• _What the task requires_: Restate the opening lines of the material below word for word, stopping after the line that contains "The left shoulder".

** START Provided data **

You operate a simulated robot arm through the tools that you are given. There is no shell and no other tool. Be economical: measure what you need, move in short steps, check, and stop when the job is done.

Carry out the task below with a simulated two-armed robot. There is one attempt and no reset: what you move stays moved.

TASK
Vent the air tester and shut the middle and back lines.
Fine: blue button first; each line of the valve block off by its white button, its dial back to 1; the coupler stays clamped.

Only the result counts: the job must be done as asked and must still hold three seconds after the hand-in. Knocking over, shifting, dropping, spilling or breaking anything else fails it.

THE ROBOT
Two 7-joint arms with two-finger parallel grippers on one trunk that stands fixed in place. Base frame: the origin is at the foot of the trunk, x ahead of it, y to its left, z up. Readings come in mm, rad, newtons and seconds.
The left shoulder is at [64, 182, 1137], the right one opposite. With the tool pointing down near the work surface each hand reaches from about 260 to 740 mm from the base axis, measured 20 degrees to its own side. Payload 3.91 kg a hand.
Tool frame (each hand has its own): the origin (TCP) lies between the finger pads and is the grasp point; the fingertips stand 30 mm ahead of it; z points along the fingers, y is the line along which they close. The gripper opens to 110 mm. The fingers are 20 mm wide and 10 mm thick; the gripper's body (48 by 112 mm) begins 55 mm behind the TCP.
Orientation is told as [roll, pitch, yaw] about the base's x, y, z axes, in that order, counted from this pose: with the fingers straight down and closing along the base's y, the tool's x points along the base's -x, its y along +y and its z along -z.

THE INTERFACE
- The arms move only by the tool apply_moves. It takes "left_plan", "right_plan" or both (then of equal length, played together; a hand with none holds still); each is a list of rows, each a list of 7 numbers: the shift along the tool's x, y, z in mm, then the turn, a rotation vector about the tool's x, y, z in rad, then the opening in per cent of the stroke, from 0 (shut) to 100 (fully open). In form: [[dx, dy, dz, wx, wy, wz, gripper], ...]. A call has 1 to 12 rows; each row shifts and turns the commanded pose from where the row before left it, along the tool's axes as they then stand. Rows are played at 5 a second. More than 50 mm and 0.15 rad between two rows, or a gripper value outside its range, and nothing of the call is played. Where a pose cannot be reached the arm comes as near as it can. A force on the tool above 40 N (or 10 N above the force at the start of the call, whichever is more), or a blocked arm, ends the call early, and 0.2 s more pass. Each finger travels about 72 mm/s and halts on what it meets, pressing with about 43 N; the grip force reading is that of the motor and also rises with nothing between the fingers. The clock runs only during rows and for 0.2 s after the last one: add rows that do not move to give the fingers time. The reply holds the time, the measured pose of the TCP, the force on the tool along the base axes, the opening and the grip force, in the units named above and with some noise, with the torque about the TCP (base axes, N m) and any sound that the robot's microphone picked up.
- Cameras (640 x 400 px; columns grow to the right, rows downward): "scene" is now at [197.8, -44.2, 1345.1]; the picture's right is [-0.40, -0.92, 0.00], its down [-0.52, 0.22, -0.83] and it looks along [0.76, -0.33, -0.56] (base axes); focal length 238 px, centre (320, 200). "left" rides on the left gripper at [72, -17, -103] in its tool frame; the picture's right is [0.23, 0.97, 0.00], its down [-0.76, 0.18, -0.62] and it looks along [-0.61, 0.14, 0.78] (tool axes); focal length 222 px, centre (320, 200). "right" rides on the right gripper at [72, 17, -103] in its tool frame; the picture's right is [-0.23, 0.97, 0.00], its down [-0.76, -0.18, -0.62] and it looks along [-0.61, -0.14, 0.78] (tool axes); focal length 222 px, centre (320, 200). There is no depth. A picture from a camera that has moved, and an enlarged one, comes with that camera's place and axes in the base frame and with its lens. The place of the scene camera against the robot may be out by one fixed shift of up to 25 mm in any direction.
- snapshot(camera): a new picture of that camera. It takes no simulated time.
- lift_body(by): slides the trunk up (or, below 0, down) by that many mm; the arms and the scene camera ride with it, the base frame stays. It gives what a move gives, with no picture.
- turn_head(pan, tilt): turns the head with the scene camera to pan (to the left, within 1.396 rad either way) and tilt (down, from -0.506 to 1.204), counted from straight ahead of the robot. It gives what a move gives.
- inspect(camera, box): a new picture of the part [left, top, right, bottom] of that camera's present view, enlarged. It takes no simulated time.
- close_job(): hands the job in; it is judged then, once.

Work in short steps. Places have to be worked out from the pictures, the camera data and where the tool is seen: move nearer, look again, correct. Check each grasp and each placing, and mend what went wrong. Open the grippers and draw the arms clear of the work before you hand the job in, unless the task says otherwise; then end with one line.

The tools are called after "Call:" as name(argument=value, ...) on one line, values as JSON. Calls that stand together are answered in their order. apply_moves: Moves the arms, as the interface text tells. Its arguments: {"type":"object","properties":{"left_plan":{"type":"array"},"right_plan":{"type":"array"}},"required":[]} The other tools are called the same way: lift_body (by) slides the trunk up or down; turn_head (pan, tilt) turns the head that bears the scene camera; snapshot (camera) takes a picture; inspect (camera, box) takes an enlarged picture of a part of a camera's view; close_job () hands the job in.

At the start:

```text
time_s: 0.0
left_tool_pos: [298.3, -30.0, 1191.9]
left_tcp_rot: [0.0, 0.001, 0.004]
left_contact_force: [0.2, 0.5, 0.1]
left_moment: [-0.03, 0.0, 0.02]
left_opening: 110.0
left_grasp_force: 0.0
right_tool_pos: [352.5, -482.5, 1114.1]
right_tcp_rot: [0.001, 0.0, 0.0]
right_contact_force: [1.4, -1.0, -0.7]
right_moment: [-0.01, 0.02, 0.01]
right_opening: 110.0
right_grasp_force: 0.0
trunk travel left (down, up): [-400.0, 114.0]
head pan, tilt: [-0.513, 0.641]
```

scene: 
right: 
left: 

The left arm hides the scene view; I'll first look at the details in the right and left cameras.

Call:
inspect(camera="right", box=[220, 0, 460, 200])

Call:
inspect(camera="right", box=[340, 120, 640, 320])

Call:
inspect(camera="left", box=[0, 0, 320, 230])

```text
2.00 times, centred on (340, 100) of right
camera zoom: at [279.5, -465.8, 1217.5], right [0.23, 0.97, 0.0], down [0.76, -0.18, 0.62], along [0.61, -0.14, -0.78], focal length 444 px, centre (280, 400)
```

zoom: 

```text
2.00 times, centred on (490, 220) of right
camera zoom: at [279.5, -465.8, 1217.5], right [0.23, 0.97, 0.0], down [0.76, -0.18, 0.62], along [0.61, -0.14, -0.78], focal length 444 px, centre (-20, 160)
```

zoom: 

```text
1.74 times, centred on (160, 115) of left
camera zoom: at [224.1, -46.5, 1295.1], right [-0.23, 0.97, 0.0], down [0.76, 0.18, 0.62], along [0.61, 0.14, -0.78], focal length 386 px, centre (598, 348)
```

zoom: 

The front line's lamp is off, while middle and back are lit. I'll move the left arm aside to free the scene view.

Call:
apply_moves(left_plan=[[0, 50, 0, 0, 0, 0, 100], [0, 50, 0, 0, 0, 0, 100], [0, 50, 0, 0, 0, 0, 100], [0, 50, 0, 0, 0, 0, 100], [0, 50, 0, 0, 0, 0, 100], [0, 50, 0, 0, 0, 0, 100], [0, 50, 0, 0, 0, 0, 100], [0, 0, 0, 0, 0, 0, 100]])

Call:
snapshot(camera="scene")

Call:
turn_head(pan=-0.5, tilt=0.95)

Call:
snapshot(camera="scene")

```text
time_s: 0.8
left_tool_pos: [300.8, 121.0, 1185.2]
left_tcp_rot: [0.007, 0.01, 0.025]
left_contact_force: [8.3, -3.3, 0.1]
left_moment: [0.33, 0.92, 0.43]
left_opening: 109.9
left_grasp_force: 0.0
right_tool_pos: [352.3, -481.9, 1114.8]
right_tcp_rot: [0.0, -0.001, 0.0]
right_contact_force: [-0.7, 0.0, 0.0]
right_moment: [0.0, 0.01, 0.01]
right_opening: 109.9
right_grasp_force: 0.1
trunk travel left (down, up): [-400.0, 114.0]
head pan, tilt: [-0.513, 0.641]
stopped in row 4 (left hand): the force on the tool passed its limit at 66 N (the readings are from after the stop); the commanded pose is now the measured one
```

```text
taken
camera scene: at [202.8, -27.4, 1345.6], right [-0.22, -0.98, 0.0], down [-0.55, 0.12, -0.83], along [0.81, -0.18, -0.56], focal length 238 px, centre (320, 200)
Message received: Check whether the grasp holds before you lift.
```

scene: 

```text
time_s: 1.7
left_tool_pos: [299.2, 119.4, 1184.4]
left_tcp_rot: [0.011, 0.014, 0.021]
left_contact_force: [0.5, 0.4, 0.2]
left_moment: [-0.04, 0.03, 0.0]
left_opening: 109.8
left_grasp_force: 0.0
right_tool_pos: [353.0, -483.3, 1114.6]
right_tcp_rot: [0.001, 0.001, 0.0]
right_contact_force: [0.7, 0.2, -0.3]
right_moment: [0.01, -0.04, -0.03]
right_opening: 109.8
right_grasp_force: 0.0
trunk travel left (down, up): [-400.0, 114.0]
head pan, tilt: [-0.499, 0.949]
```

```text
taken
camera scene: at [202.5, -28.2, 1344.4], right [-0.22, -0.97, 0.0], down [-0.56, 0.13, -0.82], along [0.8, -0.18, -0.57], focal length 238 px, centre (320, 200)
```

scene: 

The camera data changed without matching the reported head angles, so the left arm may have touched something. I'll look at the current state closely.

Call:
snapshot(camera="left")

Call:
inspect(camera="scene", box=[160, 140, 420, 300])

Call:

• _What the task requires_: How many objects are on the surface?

** END Provided data **

• _Complete output_:
You operate a simulated robot arm through the tools that you are given. There is no shell and no other tool. Be economical: measure what you need, move in short steps, check, and stop when the job is done.

Carry out the task below with a simulated two-armed robot. There is one attempt and no reset: what you move stays moved.

TASK
Vent the air tester and shut the middle and back lines.
Fine: blue button first; each line of the valve block off by its white button, its dial back to 1; the coupler stays clamped.

Only the result counts: the job must be done as asked and must still hold three seconds after the hand-in. Knocking over, shifting, dropping, spilling or breaking anything else fails it.

THE ROBOT
Two 7-joint arms with two-finger parallel grippers on one trunk that stands fixed in place. Base frame: the origin is at the foot of the trunk, x ahead of it, y to its left, z up. Readings come in mm, rad, newtons and seconds.
The left shoulder is at [64, 182, 1137], the right one opposite. With the tool pointing down near the work surface each hand reaches from about 260 to 740 mm from the base axis, measured 20 degrees to its own side. Payload 3.91 kg a hand.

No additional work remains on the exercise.